Uno de los estudios más exhaustivos sobre psicología social realizados en el Reino Unido analizó las actitudes de más de diez mil personas y detectó siete grandes grupos de opinión. Entre ellos, uno destaca por encima del resto: los llamados «activistas progresistas». Son el grupo más rico y con mayor nivel educativo, y también el más ruidoso. Para ellos, la política no es una herramienta: es una identidad.
Aunque apenas representan el 13 % de la población británica (y el 8 % en Estados Unidos), su presencia en redes sociales es abrumadora. Publican sobre política seis veces más que cualquier otro grupo y generan más contenido que el resto del país junto. No es exagerado decir que dominan el discurso digital.
Pero su hegemonía en redes no refleja la realidad social, tal y como explica Will Storr en The Game of Status. Encuestas nacionales muestran que muchas de sus posiciones no gozan del respaldo general: el 80 % de los estadounidenses —incluidas tres cuartas partes de los afroamericanos y el 87 % de los hispanos— considera que la corrección política es un problema.

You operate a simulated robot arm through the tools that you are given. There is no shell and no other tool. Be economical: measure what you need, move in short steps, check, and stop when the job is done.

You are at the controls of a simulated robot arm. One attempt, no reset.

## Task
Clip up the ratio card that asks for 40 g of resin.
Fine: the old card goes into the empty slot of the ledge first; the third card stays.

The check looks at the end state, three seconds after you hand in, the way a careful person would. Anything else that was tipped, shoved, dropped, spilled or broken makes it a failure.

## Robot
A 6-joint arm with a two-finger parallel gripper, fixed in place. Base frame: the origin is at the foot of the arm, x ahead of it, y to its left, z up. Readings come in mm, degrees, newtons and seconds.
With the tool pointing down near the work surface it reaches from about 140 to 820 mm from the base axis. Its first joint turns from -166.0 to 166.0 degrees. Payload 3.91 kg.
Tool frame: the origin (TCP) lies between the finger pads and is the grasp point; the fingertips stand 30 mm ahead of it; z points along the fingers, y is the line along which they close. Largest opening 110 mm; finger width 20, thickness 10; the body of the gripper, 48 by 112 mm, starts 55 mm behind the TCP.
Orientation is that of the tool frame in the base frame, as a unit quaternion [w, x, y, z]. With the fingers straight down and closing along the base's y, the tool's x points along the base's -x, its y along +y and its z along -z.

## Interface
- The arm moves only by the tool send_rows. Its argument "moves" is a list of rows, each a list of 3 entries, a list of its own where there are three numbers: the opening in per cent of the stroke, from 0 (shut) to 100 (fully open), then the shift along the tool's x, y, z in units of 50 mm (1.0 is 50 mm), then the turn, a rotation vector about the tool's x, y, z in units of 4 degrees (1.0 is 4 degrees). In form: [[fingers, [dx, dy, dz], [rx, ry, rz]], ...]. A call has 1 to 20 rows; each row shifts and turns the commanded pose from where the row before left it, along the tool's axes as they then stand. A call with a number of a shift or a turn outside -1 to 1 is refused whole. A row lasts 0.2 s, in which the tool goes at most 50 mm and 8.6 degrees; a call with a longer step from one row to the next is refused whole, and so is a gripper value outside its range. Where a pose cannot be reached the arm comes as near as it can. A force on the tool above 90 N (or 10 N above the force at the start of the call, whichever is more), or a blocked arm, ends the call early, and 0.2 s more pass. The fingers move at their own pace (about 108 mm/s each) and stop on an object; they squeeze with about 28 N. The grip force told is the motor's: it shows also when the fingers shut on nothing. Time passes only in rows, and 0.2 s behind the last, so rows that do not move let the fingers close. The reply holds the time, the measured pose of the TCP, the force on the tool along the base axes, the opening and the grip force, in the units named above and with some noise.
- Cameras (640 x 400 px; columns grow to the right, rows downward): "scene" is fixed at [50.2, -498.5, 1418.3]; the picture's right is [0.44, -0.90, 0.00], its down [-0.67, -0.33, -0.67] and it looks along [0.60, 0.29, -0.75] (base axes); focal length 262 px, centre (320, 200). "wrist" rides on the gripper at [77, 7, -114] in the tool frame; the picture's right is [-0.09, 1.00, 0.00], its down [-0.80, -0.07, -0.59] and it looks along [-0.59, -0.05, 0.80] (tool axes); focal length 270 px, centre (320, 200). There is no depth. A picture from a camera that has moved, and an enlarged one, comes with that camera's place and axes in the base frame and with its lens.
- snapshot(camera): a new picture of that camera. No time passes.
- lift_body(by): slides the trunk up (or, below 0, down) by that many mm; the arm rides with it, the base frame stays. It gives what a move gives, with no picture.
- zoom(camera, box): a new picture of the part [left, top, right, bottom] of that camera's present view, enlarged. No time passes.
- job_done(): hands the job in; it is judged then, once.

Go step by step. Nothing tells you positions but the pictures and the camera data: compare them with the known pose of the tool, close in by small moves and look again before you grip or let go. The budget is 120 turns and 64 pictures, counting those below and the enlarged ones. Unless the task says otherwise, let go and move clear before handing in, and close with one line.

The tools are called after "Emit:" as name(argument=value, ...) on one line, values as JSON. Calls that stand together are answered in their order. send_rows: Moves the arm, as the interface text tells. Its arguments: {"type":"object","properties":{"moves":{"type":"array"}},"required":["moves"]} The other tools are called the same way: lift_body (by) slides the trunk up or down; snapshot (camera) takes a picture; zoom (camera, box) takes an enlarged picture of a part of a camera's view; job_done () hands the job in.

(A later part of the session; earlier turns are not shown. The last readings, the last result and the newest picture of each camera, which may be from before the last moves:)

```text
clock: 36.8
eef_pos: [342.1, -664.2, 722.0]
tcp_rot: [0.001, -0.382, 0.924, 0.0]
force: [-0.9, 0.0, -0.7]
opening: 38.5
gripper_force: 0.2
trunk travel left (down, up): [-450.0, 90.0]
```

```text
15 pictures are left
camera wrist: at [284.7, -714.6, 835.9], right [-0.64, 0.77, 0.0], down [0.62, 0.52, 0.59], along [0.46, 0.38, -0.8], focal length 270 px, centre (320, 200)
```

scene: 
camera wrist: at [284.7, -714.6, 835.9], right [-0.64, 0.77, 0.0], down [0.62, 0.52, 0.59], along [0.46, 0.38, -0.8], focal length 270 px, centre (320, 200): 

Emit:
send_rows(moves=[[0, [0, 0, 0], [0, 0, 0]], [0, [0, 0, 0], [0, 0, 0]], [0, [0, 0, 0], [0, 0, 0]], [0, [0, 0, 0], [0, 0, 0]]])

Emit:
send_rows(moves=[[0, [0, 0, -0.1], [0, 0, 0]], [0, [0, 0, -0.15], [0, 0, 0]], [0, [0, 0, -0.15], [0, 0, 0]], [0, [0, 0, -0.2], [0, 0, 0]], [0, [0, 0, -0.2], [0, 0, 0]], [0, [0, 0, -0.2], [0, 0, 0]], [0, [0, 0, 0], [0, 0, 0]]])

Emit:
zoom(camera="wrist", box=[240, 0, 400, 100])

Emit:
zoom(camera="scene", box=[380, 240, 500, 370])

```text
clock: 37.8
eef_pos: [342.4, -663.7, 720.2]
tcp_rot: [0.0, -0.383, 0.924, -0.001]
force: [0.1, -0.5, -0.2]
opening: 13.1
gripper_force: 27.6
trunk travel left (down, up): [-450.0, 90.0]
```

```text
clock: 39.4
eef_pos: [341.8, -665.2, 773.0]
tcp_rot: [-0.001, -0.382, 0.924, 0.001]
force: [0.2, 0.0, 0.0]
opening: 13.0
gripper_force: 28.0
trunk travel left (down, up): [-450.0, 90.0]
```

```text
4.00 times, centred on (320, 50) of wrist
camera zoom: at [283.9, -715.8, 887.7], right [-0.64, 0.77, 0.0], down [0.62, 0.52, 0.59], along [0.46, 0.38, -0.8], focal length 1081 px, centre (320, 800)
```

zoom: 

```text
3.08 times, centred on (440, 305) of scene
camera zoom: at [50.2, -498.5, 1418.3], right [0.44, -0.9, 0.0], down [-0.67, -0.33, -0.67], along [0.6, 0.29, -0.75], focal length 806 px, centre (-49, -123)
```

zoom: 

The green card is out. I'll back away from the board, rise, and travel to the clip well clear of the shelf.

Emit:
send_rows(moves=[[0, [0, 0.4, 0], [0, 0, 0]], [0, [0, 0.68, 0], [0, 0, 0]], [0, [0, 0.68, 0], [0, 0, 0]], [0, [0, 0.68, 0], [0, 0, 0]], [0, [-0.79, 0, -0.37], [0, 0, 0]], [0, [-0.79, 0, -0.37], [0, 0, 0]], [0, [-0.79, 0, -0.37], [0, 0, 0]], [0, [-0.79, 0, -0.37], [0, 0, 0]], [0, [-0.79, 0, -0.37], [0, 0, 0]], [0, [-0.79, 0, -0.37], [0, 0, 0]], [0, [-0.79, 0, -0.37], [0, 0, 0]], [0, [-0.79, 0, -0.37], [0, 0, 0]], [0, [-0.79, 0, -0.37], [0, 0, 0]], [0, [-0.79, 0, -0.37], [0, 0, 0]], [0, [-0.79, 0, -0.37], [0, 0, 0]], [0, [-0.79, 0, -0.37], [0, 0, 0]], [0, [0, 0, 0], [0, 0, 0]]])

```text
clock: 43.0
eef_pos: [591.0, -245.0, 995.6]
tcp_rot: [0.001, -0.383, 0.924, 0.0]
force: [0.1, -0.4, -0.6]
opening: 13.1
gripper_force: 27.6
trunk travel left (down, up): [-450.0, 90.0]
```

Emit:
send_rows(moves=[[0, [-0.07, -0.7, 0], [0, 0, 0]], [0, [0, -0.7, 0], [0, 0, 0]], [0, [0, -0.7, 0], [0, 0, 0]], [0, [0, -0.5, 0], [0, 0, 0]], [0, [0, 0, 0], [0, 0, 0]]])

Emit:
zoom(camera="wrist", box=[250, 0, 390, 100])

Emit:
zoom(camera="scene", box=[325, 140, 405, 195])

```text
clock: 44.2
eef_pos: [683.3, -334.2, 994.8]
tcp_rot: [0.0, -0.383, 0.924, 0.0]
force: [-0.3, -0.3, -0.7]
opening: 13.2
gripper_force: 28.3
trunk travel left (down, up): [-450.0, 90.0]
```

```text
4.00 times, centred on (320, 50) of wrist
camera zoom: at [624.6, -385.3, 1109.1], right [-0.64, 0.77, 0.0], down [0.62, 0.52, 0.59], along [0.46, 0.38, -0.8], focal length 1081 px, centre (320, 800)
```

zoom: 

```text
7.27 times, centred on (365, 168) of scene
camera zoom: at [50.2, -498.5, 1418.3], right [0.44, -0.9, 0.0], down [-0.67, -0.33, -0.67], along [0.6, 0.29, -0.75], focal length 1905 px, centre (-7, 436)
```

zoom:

En el Reino Unido, lo cree el 72 %. Solo el 29 % está de acuerdo en que Gran Bretaña es un país «sistemáticamente racista». Y cuando se plantean ideas más afines al progresismo militante, el respaldo cae en picado: solo un 12 % cree justo castigar a un adulto por lo que dijo en internet cuando era adolescente; apenas un 10 % piensa que es ofensivo que alguien no japonés lleve un kimono; y apenas un 5 % cree que el próximo gobernador del Banco de Inglaterra debería ser mujer (el 87 % respondió que el sexo del candidato no importa).
Su influencia, por tanto, no se debe solo al activismo espontáneo de base. Gracias a su capital social, económico y cultural, colocan a sus representantes en las esferas más influyentes: universidades, medios, plataformas, instituciones. Y aunque sería injusto asumir que todos ellos respaldan los linchamientos virtuales, lo cierto es que esos linchamientos nacen en su seno. Las turbas que señalan, exponen y castigan no hablan en nombre de todos los activistas progresistas, pero sí se benefician de su paraguas ideológico y su silencio.
La paradoja es inquietante: una minoría dentro de una minoría ha logrado imponer su tono, su urgencia y su sensibilidad como norma. Como los extremistas de cualquier signo, construyen su influencia no solo con ideas, sino también con miedo. Su indignación se multiplica, su eco silencia a los disidentes y su furia crea la ilusión de un consenso que en realidad no existe. Y en esa jaula social, disfrazada de virtud, nos invitan —o nos fuerzan— a entrar todos.
Pero lo más irónico es que todo ese ruido solo tiene un fin distal: la acumulación de estatus y de prestigio, como el que otrora acumuló el dinero y, mucho antes, la sangre azul.
Con todo, en virtud de los principios de la antiperistasis, o la enantiodromía, o dicho más pedestremente, los pendulazos, es muy probable que nos venga otra época de estatus asociado al gasto suntuoso. O la sangre azul. Iremos informando.
Muy buen artículo, Sergio. Aunque todos estemos inmersos de una manera u otra en este "juego del estatus"... ¿no es acaso mejor que el porcentaje de población que puede permitirse llevar un modelo de vida más "sostenible", actúe en consecuencia?
Ya no entro en el debate de teatralizar este modo de vida y exhibirlo en las redes sociales (repulsivo, al menos para mí).
Pero prefiero una clase adinerada que opte por llevar un modelo de vida más consciente con el medio ambiente y más saludable en general (aunque tristemente sea excluyente para muchos -ahí habría que poner el foco-); que una clase social adinerada que su ostentación de la riqueza sea el número de platos que tiene su vajilla. Lo cual, si se piensa fríamente, esa acumulación de lo material no tiene ningún sentido.
¡Un abrazo!
Al final la clave de las corrientes de cambio y modificaciones estéticas del estatus está en la perseverancia. En lo que definía Taleb, como minorías intransigentes. El poder que obtienen depende tanto de la posibilidad técnica que permiten las redes sociales, la oportunidad de ser escuchadas en un mundo lleno de incertidumbre, y esa perseverancia o energía nuclear que tienen para crear, mantener y difundir sus mensajes. En ello les va la identidad, y frecuentemente la vida. Mientras tanto..... el resto de nosotros sin ese fuelle, nos debatimos entre el cansancio, el pensamiento crítico y el hastío. Es decir, un claro ejemplo de cómo ha evolucionado este mundo. Como siempre agradecido de que me hagas pensar!!